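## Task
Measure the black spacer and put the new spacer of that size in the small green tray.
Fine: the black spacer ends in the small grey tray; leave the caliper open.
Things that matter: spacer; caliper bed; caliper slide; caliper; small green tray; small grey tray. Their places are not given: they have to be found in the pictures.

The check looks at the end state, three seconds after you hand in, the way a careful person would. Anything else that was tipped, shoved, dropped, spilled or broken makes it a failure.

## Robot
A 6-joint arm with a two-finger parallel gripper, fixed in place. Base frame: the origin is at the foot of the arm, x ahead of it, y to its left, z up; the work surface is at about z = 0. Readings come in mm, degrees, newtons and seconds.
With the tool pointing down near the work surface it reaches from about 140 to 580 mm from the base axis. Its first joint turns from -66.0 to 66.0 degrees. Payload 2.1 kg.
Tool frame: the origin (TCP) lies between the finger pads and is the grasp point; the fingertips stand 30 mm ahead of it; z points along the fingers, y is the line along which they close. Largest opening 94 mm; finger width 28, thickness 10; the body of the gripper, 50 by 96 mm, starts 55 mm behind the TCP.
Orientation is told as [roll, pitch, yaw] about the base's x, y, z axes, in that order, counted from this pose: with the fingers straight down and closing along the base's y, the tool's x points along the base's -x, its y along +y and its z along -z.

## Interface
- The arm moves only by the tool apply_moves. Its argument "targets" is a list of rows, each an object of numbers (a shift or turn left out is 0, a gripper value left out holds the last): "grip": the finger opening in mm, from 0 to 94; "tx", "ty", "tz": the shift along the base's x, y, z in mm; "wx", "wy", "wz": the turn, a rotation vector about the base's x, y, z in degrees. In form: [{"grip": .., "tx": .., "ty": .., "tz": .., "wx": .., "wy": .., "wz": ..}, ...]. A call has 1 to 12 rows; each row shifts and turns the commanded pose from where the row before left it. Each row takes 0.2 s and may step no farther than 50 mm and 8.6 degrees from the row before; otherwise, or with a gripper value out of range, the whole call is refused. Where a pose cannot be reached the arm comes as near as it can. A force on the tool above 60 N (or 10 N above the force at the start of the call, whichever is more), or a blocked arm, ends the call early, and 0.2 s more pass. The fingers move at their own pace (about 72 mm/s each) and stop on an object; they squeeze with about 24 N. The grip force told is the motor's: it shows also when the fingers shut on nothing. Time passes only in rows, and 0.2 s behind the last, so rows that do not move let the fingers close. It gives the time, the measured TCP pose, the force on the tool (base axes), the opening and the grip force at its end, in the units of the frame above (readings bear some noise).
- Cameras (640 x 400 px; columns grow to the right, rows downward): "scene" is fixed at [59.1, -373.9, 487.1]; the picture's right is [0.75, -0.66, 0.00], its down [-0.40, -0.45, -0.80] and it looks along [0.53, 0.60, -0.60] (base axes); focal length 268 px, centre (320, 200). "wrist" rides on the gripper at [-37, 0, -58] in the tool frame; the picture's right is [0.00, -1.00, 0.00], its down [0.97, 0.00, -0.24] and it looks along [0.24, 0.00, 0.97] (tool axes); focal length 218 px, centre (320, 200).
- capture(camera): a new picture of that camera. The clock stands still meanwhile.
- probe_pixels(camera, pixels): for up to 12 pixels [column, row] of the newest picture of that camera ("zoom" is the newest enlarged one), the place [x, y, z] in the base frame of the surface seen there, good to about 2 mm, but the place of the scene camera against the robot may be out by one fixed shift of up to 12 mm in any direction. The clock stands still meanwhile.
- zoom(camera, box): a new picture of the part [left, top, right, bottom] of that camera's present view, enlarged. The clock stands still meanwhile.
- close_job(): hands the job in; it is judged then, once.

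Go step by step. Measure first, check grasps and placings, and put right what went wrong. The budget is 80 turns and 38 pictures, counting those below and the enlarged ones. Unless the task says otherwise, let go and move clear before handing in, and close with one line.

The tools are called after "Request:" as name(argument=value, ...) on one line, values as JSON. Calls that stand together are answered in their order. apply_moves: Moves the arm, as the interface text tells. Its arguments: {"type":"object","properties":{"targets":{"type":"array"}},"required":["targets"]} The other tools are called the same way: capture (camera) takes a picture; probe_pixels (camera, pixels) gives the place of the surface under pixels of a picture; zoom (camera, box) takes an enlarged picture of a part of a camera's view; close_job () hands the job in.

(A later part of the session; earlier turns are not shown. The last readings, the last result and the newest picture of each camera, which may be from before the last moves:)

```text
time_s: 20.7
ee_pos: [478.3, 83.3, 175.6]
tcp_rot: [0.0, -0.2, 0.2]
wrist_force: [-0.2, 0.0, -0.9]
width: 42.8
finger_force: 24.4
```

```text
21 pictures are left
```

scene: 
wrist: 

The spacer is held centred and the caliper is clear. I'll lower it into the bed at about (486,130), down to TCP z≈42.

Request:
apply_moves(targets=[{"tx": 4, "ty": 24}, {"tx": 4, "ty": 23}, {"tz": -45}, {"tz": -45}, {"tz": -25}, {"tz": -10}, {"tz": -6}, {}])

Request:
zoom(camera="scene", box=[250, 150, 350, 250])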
::::::::
Problem details
Pull out the lines above in which the word "pictures" appears.

Task result
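Things that matter: spacer; caliper bed; caliper slide; caliper; small green tray; small grey tray. Their places are not given: they have to be found in the pictures.
Go step by step. Measure first, check grasps and placings, and put right what went wrong. The budget is 80 turns and 38 pictures, counting those below and the enlarged ones. Unless the task says otherwise, let go and move clear before handing in, and close with one line.
21 pictures are left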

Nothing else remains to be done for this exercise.